Alice in Wonderland is a masterpiece example of reading that caters to a two-tiered audience.
There is the audience that reads his work as an entertaining, if bizarre fairy tale, never suspecting the darkly mysterious dimension of his work. Those who are able to comprehend Lewis Carroll’s hidden intentions, however, are in for a delicious treat that stretches the mathematical imagination as much as it makes one laugh at its implications.
Lewis Carroll plays with the limits of Euclidian Geometry, the Principle of Continuity, Proportion and Absolute Length, Symbolic Logic, even the maddeningly confusing world of Quaternions.
The Cheshire cat, the Mad Hatter, the March Hare, the Dormouse, the Caterpillar and first and foremost the Red Queen are the mouthpieces and experimental outlets of various mathematical laws, some more bizarre then the other.

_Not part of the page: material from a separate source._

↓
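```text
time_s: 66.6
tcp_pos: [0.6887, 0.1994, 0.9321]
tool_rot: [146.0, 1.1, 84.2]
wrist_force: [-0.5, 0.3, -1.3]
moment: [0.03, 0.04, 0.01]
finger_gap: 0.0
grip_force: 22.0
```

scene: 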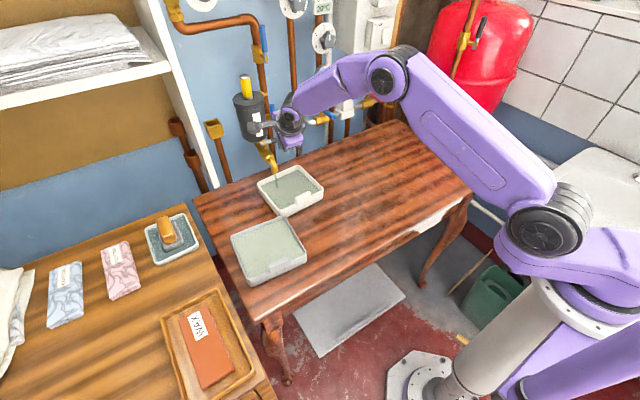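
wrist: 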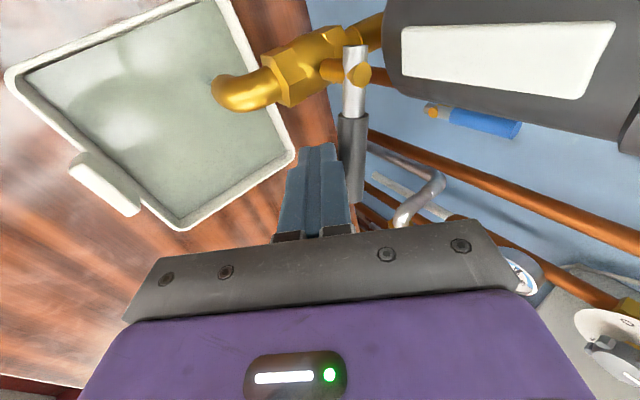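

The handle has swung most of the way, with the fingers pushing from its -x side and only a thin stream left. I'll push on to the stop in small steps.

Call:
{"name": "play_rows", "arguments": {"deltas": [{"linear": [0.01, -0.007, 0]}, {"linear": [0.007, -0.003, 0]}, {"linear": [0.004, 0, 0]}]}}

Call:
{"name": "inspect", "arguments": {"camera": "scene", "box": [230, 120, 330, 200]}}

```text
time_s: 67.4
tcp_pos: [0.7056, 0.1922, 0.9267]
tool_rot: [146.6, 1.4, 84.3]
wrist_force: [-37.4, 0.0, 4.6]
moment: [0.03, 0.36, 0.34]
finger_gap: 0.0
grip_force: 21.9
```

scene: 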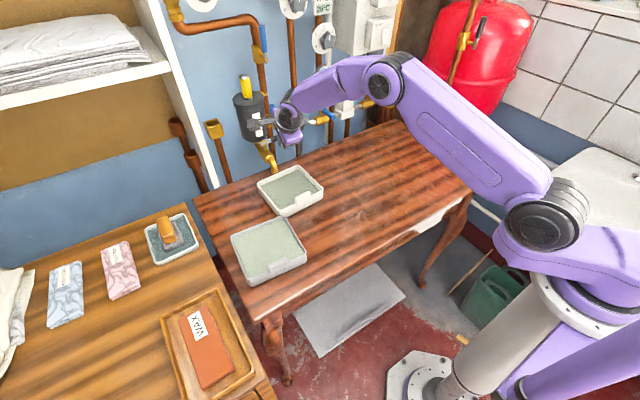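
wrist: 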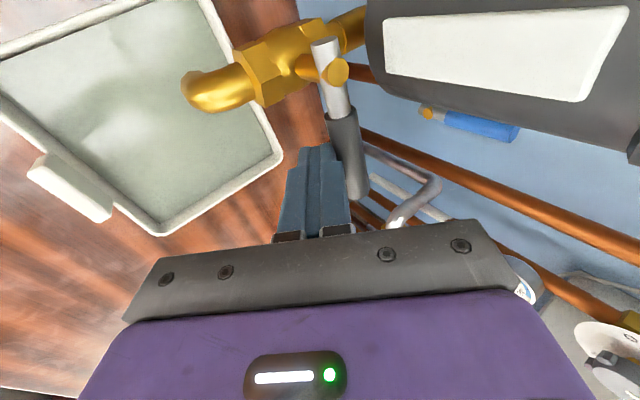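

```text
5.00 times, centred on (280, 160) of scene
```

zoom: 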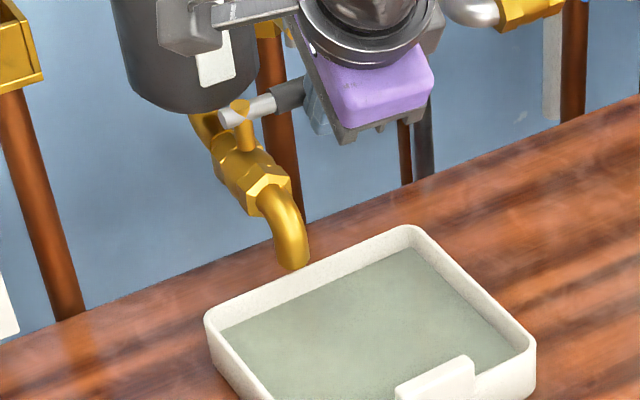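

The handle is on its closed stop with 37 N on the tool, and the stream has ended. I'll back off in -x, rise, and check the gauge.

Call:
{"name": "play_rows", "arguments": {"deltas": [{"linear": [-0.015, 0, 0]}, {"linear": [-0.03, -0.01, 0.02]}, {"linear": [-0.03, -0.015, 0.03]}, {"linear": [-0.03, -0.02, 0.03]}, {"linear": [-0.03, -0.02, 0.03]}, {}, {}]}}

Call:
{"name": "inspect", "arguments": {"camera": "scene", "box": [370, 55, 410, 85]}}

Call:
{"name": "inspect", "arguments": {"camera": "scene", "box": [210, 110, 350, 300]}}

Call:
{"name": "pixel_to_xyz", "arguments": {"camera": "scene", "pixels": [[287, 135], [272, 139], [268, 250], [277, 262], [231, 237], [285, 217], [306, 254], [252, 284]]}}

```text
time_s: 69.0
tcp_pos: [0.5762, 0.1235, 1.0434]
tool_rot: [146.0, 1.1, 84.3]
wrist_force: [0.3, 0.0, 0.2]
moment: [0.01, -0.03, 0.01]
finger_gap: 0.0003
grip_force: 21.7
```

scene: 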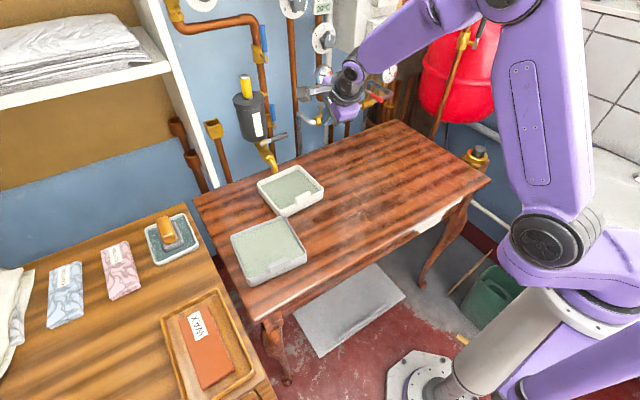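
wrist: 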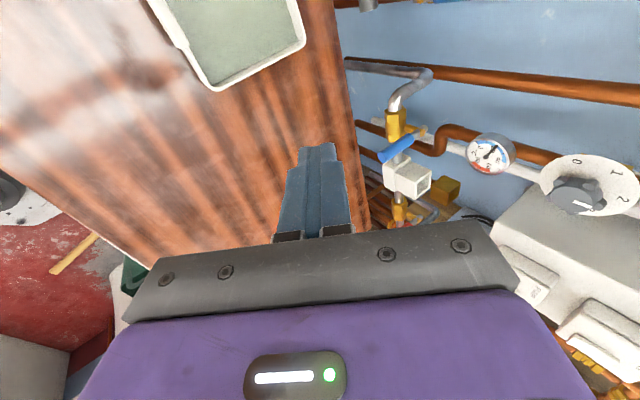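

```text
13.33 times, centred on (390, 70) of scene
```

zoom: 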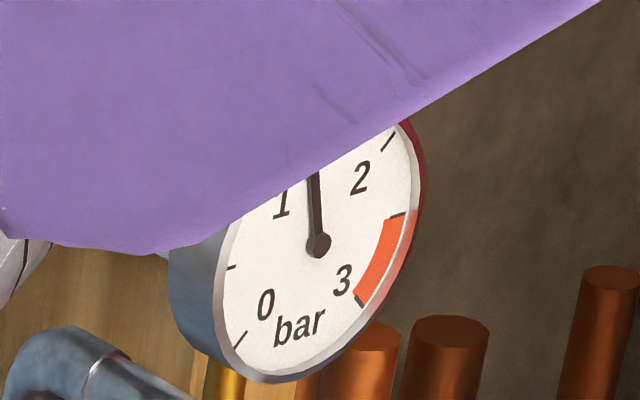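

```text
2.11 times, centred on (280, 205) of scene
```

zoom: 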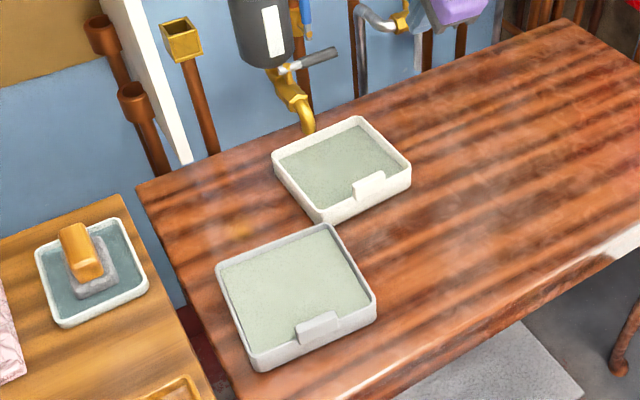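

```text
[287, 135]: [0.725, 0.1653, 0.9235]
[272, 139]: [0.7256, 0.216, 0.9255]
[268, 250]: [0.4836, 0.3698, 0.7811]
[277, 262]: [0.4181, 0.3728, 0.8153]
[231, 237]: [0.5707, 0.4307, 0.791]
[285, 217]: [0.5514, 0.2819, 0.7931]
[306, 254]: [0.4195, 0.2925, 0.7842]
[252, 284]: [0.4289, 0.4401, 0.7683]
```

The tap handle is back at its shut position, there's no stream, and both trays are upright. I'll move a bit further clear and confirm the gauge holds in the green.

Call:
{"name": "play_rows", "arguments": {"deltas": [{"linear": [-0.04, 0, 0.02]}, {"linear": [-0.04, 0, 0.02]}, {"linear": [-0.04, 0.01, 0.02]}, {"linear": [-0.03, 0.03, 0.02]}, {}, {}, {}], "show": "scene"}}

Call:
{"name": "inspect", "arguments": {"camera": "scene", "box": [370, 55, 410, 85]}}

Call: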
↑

Need any examples? Clearly, tea-party alludes to t-party, t being the mathematical notation for time. The Red Queens’s inclinations to execute everyone with axes ought to be seen as her infatuation with axis. More intriguing even an effect paying homage to her character, The Red Queen Effect, as it is used in the science of evolution and philosophy in general, when describing the relationship of the rate of change of evolving species to each other. As Darwin observed not all animals evolve at the same rate as others as some species are more responsive to change.
There are periods in many species, yes even humans, where we push hard to gain an advantage. Yet, as species around us coevolve, we seem not make any progress as our environment speeds up too. As we push ahead even harder, the environment adapts to us even quicker. This, essentially makes us feel like treading water, or running on a treadmill. Another example is how trees grow in height so that other trees will not be able to block their light. Naturally, according to the principle of evolution, the surrounding trees need to grow taller as well. When this eventually becomes a race to reach the sky, they are captured by the Red Queen Effect for all the while as the trees put all their energy to sustain the growth of the stem, the fruit becomes smaller and smaller.

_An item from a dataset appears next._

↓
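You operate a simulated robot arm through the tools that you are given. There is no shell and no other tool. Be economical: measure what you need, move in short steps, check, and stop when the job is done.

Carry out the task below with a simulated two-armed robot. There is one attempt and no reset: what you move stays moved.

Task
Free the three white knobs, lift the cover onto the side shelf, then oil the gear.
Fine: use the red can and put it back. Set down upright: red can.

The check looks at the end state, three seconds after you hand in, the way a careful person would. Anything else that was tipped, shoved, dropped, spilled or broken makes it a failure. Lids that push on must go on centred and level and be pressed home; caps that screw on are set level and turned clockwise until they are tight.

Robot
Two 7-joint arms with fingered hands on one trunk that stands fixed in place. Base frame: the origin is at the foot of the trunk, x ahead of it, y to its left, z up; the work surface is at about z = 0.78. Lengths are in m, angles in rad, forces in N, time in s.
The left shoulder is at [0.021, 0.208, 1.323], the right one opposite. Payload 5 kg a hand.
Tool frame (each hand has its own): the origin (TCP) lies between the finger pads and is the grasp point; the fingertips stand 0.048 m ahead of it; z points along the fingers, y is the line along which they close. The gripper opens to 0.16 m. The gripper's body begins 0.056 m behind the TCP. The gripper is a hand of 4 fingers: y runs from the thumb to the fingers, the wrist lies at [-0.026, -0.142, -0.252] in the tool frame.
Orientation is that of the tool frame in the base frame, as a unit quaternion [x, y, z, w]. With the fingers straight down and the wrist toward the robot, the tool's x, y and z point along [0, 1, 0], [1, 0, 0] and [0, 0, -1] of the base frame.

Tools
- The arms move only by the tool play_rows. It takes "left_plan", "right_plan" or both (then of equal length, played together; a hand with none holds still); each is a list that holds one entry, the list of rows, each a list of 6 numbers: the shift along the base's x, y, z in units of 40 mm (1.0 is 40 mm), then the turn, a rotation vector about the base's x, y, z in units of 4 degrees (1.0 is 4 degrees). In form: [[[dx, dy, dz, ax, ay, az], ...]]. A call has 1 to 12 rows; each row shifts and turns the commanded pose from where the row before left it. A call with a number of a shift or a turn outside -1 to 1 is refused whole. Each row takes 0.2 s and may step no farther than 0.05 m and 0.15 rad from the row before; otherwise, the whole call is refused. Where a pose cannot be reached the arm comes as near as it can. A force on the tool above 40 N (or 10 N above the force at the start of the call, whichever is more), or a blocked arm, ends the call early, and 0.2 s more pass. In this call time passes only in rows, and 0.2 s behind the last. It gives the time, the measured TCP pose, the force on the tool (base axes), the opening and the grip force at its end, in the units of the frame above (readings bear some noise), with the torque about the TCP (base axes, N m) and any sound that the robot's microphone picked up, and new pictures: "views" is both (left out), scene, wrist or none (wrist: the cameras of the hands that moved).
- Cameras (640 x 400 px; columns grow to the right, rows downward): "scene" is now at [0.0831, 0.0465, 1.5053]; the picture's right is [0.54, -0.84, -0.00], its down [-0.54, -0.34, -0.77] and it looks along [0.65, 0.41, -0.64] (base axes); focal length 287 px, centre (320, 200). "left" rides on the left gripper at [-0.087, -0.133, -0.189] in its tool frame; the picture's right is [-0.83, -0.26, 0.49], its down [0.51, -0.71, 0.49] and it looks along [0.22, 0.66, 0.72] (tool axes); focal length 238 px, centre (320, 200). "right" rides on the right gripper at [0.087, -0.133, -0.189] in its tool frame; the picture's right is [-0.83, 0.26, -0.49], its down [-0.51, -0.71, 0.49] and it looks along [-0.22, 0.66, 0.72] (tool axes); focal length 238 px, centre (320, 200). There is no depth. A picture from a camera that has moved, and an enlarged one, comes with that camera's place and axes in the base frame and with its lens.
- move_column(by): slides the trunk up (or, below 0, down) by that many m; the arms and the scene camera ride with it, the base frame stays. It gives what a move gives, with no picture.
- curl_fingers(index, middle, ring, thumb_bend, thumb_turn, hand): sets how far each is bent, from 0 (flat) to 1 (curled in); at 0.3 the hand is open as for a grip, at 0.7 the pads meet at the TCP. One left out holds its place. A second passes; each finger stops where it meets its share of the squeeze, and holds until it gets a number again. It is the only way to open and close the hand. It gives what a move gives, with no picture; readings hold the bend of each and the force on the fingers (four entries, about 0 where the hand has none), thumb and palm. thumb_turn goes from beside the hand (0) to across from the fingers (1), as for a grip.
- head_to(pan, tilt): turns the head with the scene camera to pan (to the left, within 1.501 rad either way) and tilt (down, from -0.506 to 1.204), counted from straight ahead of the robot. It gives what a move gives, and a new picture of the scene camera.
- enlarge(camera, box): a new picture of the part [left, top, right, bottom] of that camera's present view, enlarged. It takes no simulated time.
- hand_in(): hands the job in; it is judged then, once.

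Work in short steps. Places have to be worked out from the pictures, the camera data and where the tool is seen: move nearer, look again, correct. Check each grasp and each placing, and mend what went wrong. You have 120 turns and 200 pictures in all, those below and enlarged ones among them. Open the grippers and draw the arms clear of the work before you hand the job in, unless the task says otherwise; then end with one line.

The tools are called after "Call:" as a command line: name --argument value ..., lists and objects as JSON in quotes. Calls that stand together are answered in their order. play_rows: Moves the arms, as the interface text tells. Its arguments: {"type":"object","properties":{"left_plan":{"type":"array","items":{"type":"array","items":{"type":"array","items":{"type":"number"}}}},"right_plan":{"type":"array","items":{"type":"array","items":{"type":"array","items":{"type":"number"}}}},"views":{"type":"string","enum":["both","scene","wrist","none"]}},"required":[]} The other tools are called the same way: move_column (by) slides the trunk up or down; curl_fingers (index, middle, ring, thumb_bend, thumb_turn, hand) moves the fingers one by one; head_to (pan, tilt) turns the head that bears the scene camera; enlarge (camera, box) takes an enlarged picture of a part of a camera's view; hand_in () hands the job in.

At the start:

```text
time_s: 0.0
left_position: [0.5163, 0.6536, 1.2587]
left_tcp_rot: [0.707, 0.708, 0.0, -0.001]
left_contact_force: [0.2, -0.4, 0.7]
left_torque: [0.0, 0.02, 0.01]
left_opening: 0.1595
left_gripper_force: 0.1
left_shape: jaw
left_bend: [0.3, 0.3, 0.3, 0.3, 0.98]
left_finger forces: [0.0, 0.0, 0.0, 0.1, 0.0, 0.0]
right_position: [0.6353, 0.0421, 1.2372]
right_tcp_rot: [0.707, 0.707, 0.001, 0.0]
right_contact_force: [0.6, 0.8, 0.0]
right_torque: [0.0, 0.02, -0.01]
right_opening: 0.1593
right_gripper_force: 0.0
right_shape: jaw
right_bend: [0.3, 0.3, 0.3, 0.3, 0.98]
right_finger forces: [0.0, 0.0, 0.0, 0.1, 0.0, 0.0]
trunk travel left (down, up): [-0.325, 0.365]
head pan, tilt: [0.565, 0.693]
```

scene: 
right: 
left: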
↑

Needless to say, as another example could serve the Cold War with its proliferation of nuclear weapons and its subsequent devastating effect it had on world economy and overall survival of the human race.
Pertaining Excerpt: Alice never could quite make out, in thinking it over afterwards, how it was that they began: all she remembers is, that they were running hand in hand, and the Queen went so fast that it was all she could do to keep up with her: and still the Queen kept crying ‘Faster! Faster!’ but Alice felt she could not go faster, though she had not breath left to say so.

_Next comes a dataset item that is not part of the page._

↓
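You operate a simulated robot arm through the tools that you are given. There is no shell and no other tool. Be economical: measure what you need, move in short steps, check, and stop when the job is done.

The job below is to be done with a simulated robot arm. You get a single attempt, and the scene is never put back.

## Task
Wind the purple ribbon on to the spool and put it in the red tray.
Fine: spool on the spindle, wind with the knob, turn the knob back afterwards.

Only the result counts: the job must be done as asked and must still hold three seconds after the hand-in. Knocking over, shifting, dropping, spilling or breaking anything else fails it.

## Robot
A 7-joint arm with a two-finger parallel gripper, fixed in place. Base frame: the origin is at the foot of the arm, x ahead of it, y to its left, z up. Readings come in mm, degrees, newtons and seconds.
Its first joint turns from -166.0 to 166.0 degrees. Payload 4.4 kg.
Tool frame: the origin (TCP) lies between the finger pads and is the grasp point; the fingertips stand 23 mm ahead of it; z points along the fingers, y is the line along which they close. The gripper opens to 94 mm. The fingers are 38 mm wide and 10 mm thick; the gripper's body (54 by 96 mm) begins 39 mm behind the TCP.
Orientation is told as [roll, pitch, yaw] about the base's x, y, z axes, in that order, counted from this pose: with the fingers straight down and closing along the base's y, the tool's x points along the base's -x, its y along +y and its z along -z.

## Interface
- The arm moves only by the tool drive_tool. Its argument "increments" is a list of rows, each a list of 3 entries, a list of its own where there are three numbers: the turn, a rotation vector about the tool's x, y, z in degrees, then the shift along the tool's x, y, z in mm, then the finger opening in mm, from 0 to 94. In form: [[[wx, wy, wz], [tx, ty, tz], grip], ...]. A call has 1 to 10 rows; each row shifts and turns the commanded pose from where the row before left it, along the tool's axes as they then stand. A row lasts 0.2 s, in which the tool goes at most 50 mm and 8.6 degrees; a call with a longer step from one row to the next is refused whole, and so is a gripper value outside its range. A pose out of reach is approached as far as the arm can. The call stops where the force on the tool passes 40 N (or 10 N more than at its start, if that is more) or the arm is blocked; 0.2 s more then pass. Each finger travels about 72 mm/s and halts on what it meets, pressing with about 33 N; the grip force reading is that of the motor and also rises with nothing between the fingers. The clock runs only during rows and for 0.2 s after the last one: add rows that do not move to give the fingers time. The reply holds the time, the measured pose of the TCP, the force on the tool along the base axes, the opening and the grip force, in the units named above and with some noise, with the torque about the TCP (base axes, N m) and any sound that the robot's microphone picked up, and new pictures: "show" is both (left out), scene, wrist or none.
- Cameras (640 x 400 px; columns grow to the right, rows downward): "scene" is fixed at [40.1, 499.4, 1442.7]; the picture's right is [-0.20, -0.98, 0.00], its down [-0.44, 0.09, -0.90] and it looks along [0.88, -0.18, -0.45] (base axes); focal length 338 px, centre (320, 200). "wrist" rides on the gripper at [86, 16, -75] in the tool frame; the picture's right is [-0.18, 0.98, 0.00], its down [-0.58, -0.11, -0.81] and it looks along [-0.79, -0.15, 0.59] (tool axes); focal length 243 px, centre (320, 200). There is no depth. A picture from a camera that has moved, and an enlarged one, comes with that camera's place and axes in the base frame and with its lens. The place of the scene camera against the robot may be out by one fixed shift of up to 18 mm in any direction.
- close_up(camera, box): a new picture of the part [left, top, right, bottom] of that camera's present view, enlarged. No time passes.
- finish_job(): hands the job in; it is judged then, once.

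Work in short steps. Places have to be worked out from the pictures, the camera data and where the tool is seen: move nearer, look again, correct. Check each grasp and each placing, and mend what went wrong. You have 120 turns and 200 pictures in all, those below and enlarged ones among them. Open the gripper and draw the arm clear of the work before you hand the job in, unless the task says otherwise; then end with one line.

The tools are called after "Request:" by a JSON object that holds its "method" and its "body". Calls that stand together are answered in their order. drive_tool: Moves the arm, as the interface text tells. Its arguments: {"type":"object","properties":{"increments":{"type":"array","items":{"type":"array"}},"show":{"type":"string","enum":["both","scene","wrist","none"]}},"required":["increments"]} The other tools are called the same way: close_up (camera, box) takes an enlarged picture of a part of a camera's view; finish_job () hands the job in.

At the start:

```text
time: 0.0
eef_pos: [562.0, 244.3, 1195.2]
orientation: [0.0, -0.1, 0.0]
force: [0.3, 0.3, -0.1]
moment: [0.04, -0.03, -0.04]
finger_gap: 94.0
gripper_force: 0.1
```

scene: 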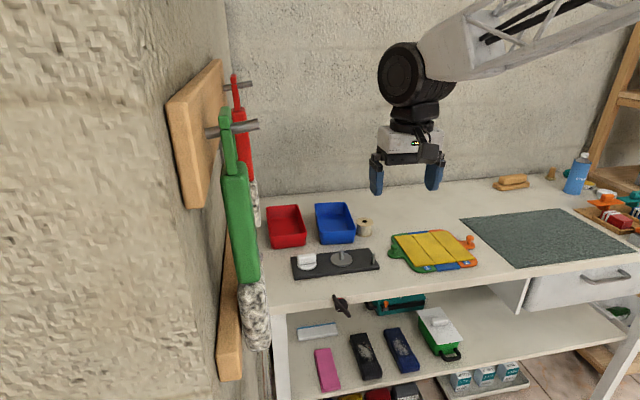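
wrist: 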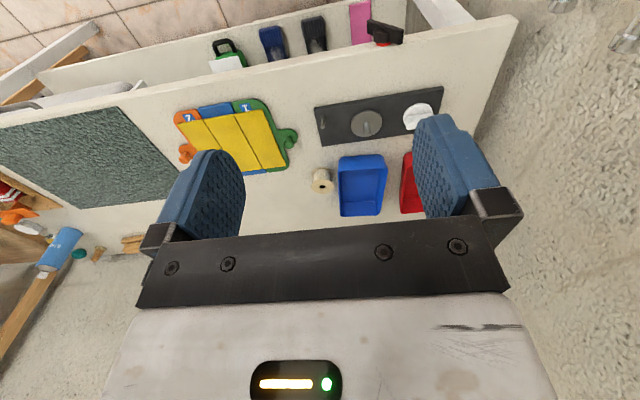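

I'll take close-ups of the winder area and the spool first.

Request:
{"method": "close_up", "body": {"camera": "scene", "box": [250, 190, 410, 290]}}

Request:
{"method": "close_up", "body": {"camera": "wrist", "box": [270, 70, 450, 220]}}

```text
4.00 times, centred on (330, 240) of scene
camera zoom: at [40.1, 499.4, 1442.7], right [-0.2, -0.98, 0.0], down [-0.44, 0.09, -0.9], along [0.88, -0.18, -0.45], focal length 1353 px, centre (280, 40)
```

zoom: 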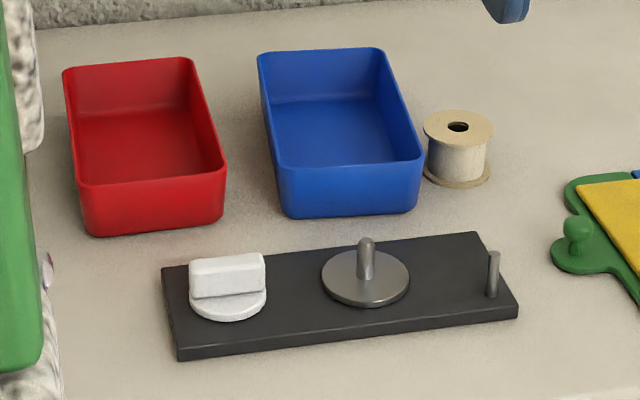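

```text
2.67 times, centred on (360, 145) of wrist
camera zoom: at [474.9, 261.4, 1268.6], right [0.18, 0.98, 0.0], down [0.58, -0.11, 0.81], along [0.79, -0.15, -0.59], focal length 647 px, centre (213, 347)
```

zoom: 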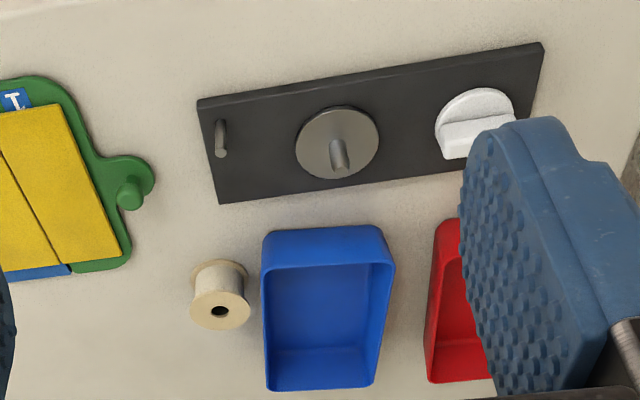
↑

The most curious part of the thing was, that the trees and the other things round them never changed their places at all: however fast they went, they never seemed to pass anything. ‘I wonder if all the things move along with us?’ thought poor puzzled Alice. And the Queen seemed to guess her thoughts, for she cried, ‘Faster! Don’t try to talk!’
Eventually, the Queen stops running and props Alice up against a tree, telling her to rest.
Alice looked round her in great surprise. ‘Why, I do believe we’ve been under this tree the whole time! Everything’s just as it was!’
‘Of course it is,’ said the Queen, ‘what would you have it?’
‘Well, in our country,’ said Alice, still panting a little, ‘you’d generally get to somewhere else — if you ran very fast for a long time, as we’ve been doing.’
‘A slow sort of country!’ said the Queen. ‘Now, here, you see, it takes all the running you can do, to keep in the same place.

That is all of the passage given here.